**What to work on**: Output the data below in full, byte for byte. Nothing may differ.

--- Begin Source data ---

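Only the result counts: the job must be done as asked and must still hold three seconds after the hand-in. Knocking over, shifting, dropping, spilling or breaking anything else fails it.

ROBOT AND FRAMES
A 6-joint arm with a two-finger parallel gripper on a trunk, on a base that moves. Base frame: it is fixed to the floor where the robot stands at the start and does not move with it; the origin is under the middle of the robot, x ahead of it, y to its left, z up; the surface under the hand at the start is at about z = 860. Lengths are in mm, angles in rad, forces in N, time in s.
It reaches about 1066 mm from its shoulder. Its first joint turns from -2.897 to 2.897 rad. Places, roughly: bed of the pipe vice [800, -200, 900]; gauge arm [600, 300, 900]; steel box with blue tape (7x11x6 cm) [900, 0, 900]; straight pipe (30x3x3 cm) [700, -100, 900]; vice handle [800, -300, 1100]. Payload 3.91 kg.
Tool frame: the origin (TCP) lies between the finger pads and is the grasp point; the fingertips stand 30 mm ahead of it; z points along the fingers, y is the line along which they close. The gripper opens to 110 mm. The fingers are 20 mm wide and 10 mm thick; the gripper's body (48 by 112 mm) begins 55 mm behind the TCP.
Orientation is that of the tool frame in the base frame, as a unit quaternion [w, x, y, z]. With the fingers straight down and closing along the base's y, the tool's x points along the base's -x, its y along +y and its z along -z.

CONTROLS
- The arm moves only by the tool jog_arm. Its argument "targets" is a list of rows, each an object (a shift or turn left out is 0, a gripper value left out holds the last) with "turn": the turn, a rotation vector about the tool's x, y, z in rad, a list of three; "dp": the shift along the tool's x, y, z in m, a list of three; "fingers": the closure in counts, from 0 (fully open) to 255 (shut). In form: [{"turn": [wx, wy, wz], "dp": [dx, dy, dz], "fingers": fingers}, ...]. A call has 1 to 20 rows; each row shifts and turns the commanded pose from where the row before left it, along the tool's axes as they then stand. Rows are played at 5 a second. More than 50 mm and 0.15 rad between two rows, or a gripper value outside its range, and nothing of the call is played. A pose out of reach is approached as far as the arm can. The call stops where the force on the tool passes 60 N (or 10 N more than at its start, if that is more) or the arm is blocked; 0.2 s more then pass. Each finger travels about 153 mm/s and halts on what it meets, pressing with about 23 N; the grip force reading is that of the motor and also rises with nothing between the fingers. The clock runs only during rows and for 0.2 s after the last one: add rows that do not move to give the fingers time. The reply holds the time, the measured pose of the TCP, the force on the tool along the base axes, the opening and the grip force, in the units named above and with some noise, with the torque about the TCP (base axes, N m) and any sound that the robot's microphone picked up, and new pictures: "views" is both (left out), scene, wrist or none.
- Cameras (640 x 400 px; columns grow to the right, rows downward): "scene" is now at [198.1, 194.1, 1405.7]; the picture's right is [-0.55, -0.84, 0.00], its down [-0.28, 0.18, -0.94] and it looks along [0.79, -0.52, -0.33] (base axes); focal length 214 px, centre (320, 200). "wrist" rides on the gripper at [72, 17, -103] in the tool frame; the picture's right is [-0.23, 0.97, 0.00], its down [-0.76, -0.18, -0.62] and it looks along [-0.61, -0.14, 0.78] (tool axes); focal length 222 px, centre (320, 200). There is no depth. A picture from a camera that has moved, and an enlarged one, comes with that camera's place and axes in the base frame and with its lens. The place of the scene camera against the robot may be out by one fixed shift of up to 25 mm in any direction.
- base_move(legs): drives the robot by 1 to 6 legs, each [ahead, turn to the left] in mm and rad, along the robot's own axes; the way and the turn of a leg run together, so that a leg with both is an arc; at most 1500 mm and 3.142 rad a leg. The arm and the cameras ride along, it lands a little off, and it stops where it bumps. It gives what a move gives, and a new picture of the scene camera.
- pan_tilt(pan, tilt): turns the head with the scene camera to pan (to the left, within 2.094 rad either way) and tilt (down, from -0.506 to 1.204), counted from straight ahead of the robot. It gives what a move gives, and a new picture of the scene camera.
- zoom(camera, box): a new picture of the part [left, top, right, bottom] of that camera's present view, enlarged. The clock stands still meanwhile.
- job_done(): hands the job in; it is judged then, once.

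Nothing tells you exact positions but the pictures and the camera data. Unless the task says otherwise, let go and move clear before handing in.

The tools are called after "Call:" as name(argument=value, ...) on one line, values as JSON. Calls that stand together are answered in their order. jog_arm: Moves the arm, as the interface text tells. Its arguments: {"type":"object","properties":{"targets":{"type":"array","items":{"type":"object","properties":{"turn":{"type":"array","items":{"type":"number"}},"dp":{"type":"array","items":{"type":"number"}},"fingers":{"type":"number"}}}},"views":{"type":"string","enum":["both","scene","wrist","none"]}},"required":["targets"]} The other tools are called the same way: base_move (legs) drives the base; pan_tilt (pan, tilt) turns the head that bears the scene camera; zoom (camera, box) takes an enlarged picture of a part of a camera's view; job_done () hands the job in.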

--- End Source data ---

**Solution for this task**:
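Only the result counts: the job must be done as asked and must still hold three seconds after the hand-in. Knocking over, shifting, dropping, spilling or breaking anything else fails it.

ROBOT AND FRAMES
A 6-joint arm with a two-finger parallel gripper on a trunk, on a base that moves. Base frame: it is fixed to the floor where the robot stands at the start and does not move with it; the origin is under the middle of the robot, x ahead of it, y to its left, z up; the surface under the hand at the start is at about z = 860. Lengths are in mm, angles in rad, forces in N, time in s.
It reaches about 1066 mm from its shoulder. Its first joint turns from -2.897 to 2.897 rad. Places, roughly: bed of the pipe vice [800, -200, 900]; gauge arm [600, 300, 900]; steel box with blue tape (7x11x6 cm) [900, 0, 900]; straight pipe (30x3x3 cm) [700, -100, 900]; vice handle [800, -300, 1100]. Payload 3.91 kg.
Tool frame: the origin (TCP) lies between the finger pads and is the grasp point; the fingertips stand 30 mm ahead of it; z points along the fingers, y is the line along which they close. The gripper opens to 110 mm. The fingers are 20 mm wide and 10 mm thick; the gripper's body (48 by 112 mm) begins 55 mm behind the TCP.
Orientation is that of the tool frame in the base frame, as a unit quaternion [w, x, y, z]. With the fingers straight down and closing along the base's y, the tool's x points along the base's -x, its y along +y and its z along -z.

CONTROLS
- The arm moves only by the tool jog_arm. Its argument "targets" is a list of rows, each an object (a shift or turn left out is 0, a gripper value left out holds the last) with "turn": the turn, a rotation vector about the tool's x, y, z in rad, a list of three; "dp": the shift along the tool's x, y, z in m, a list of three; "fingers": the closure in counts, from 0 (fully open) to 255 (shut). In form: [{"turn": [wx, wy, wz], "dp": [dx, dy, dz], "fingers": fingers}, ...]. A call has 1 to 20 rows; each row shifts and turns the commanded pose from where the row before left it, along the tool's axes as they then stand. Rows are played at 5 a second. More than 50 mm and 0.15 rad between two rows, or a gripper value outside its range, and nothing of the call is played. A pose out of reach is approached as far as the arm can. The call stops where the force on the tool passes 60 N (or 10 N more than at its start, if that is more) or the arm is blocked; 0.2 s more then pass. Each finger travels about 153 mm/s and halts on what it meets, pressing with about 23 N; the grip force reading is that of the motor and also rises with nothing between the fingers. The clock runs only during rows and for 0.2 s after the last one: add rows that do not move to give the fingers time. The reply holds the time, the measured pose of the TCP, the force on the tool along the base axes, the opening and the grip force, in the units named above and with some noise, with the torque about the TCP (base axes, N m) and any sound that the robot's microphone picked up, and new pictures: "views" is both (left out), scene, wrist or none.
- Cameras (640 x 400 px; columns grow to the right, rows downward): "scene" is now at [198.1, 194.1, 1405.7]; the picture's right is [-0.55, -0.84, 0.00], its down [-0.28, 0.18, -0.94] and it looks along [0.79, -0.52, -0.33] (base axes); focal length 214 px, centre (320, 200). "wrist" rides on the gripper at [72, 17, -103] in the tool frame; the picture's right is [-0.23, 0.97, 0.00], its down [-0.76, -0.18, -0.62] and it looks along [-0.61, -0.14, 0.78] (tool axes); focal length 222 px, centre (320, 200). There is no depth. A picture from a camera that has moved, and an enlarged one, comes with that camera's place and axes in the base frame and with its lens. The place of the scene camera against the robot may be out by one fixed shift of up to 25 mm in any direction.
- base_move(legs): drives the robot by 1 to 6 legs, each [ahead, turn to the left] in mm and rad, along the robot's own axes; the way and the turn of a leg run together, so that a leg with both is an arc; at most 1500 mm and 3.142 rad a leg. The arm and the cameras ride along, it lands a little off, and it stops where it bumps. It gives what a move gives, and a new picture of the scene camera.
- pan_tilt(pan, tilt): turns the head with the scene camera to pan (to the left, within 2.094 rad either way) and tilt (down, from -0.506 to 1.204), counted from straight ahead of the robot. It gives what a move gives, and a new picture of the scene camera.
- zoom(camera, box): a new picture of the part [left, top, right, bottom] of that camera's present view, enlarged. The clock stands still meanwhile.
- job_done(): hands the job in; it is judged then, once.

Nothing tells you exact positions but the pictures and the camera data. Unless the task says otherwise, let go and move clear before handing in.

The tools are called after "Call:" as name(argument=value, ...) on one line, values as JSON. Calls that stand together are answered in their order. jog_arm: Moves the arm, as the interface text tells. Its arguments: {"type":"object","properties":{"targets":{"type":"array","items":{"type":"object","properties":{"turn":{"type":"array","items":{"type":"number"}},"dp":{"type":"array","items":{"type":"number"}},"fingers":{"type":"number"}}}},"views":{"type":"string","enum":["both","scene","wrist","none"]}},"required":["targets"]} The other tools are called the same way: base_move (legs) drives the base; pan_tilt (pan, tilt) turns the head that bears the scene camera; zoom (camera, box) takes an enlarged picture of a part of a camera's view; job_done () hands the job in.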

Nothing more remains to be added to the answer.